**Set problem a**. Repeat exactly and only the lines from the line containing "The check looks" through the line containing "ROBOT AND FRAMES", both included. Give them as a JSON list of strings, one for each line, with blank lines left out.

**Given passage**.
** Begin **

MEXICO CITY – Apolinario Chile Pixtun is tired of being bombarded with frantic questions about the Mayan calendar supposedly "running out" on Dec. 21, 2012. After all, it's not the end of the world.

Or is it?

Definitely not, the Mayan Indian elder insists. "I came back from England last year and, man, they had me fed up with this stuff."

It can only get worse for him. Next month Hollywood's "2012" opens in cinemas, featuring earthquakes, meteor showers and a tsunami dumping an aircraft carrier on the White House.

At Cornell University, Ann Martin, who runs the "Curious? Ask an Astronomer" Web site, says people are scared.

"It's too bad that we're getting e-mails from fourth-graders who are saying that they're too young to die," Martin said. "We had a mother of two young children who was afraid she wouldn't live to see them grow up."

Chile Pixtun, a Guatemalan, says the doomsday theories spring from Western, not Mayan ideas.

A significant time period for the Mayas does end on the date, and enthusiasts have found a series of astronomical alignments they say coincide in 2012, including one that happens roughly only once every 25,800 years.

But most archaeologists, astronomers and Maya say the only thing likely to hit Earth is a meteor shower of New Age philosophy, pop astronomy, Internet doomsday rumors and TV specials such as one on the History Channel which mixes "predictions" from Nostradamus and the Mayas and asks: "Is 2012 the year the cosmic clock finally winds down to zero days, zero hope?"

It may sound all too much like other doomsday scenarios of recent decades — the 1987 Harmonic Convergence, the Jupiter Effect or "Planet X." But this one has some grains of archaeological basis.

One of them is Monument Six.

Found at an obscure ruin in southern Mexico during highway construction in the 1960s, the stone tablet almost didn't survive; the site was largely paved over and parts of the tablet were looted.

It's unique in that the remaining parts contain the equivalent of the date 2012. The inscription describes something that is supposed to occur in 2012 involving Bolon Yokte, a mysterious Mayan god associated with both war and creation.

However — shades of Indiana Jones — erosion and a crack in the stone make the end of the passage almost illegible.

Archaeologist Guillermo Bernal of Mexico's National Autonomous University interprets the last eroded glyphs as maybe saying, "He will descend from the sky."

Spooky, perhaps, but Bernal notes there are other inscriptions at Mayan sites for dates far beyond 2012 — including one that roughly translates into the year 4772.

And anyway, Mayas in the drought-stricken Yucatan peninsula have bigger worries than 2012.

"If I went to some Mayan-speaking communities and asked people what is going to happen in 2012, they wouldn't have any idea," said Jose Huchim, a Yucatan Mayan archaeologist. "That the world is going to end? They wouldn't believe you. We have real concerns these days, like rain."

** End **

**Dataset section**.
** Begin **

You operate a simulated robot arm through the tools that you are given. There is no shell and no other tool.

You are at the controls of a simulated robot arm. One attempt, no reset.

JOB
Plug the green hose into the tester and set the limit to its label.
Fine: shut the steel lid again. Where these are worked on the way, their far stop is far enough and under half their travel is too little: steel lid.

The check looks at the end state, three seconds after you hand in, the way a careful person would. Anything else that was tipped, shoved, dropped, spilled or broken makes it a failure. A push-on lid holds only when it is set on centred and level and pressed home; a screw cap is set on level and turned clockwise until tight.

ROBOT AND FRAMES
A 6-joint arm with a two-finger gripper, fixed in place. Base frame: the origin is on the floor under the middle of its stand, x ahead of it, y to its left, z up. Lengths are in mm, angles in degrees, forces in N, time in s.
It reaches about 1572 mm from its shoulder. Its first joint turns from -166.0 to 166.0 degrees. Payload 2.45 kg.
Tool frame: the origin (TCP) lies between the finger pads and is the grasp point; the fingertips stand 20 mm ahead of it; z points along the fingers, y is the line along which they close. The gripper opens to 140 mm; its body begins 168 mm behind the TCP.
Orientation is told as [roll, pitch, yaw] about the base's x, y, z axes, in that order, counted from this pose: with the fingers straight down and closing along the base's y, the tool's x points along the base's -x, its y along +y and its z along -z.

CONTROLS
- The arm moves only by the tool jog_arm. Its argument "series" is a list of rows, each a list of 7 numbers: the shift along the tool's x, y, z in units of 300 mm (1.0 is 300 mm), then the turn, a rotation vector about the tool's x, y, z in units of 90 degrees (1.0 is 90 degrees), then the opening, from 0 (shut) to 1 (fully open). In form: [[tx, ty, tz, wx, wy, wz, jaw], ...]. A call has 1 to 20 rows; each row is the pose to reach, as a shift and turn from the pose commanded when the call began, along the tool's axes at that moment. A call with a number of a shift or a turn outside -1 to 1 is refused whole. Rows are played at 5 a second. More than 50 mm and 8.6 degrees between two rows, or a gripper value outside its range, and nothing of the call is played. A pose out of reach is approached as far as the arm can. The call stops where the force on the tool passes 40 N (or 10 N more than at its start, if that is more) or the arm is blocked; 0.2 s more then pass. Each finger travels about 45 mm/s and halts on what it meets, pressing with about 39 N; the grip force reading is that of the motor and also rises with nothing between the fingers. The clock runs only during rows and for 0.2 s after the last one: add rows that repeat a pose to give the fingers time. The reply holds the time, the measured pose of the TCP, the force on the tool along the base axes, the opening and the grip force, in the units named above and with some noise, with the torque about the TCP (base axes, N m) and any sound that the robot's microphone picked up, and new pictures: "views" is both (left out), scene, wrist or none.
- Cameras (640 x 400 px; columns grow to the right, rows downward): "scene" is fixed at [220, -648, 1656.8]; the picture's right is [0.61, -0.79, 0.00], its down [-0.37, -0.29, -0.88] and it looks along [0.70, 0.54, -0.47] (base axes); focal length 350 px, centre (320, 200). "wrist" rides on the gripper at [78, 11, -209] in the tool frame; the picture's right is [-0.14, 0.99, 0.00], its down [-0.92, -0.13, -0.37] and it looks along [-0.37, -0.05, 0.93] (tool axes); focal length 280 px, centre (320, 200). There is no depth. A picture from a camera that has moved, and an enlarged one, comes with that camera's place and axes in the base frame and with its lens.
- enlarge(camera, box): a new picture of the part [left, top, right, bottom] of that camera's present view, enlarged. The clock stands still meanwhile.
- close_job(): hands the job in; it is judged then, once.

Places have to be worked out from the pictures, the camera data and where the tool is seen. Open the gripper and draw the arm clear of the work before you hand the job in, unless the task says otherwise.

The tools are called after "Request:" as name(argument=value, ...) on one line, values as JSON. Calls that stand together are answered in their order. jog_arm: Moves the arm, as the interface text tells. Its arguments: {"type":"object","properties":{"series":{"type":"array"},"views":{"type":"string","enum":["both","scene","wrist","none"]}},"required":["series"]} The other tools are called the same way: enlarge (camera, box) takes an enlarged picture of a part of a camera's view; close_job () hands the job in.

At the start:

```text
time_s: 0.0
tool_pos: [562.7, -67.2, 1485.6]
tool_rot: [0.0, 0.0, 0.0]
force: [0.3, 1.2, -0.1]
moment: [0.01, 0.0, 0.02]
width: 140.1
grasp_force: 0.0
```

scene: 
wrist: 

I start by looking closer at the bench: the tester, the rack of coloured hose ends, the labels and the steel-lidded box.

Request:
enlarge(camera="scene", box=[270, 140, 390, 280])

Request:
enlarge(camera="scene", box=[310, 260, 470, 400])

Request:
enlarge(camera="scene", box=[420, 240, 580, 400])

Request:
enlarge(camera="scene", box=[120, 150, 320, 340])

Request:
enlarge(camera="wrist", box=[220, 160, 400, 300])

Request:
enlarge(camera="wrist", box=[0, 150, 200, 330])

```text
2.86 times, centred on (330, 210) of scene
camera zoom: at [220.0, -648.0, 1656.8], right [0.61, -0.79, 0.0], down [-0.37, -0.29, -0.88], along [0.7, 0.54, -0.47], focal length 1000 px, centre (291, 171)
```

** End **

**Set problem b**. Take up the given passage again after its last words.

**Expected answer a**.
[
  "The check looks at the end state, three seconds after you hand in, the way a careful person would. Anything else that was tipped, shoved, dropped, spilled or broken makes it a failure. A push-on lid holds only when it is set on centred and level and pressed home; a screw cap is set on level and turned clockwise until tight.",
  "ROBOT AND FRAMES"
]

**Expected answer b**.
The Mayan civilization, which reached its height from 300 A.D. to 900 A.D., had a talent for astronomy

Its Long Count calendar begins in 3,114 B.C., marking time in roughly 394-year periods known as Baktuns. Thirteen was a significant, sacred number for the Mayas, and the 13th Baktun ends around Dec. 21, 2012.

"It's a special anniversary of creation," said David Stuart, a specialist in Mayan epigraphy at the University of Texas at Austin. "The Maya never said the world is going to end, they never said anything bad would happen necessarily, they're just recording this future anniversary on Monument Six."

Bernal suggests that apocalypse is "a very Western, Christian" concept projected onto the Maya, perhaps because Western myths are "exhausted."

If it were all mythology, perhaps it could be written off.

But some say the Maya knew another secret: the Earth's axis wobbles, slightly changing the alignment of the stars every year. Once every 25,800 years, the sun lines up with the center of our Milky Way galaxy on a winter solstice, the sun's lowest point in the horizon.

That will happen on Dec. 21, 2012, when the sun appears to rise in the same spot where the bright center of galaxy sets.

Another spooky coincidence?

"The question I would ask these guys is, so what?" says Phil Plait, an astronomer who runs the "Bad Astronomy" blog. He says the alignment doesn't fall precisely in 2012, and distant stars exert no force that could harm Earth.

"They're really super-duper trying to find anything astronomical they can to fit that date of 2012," Plait said.

But author John Major Jenkins says his two-decade study of Mayan ruins indicate the Maya were aware of the alignment and attached great importance to it.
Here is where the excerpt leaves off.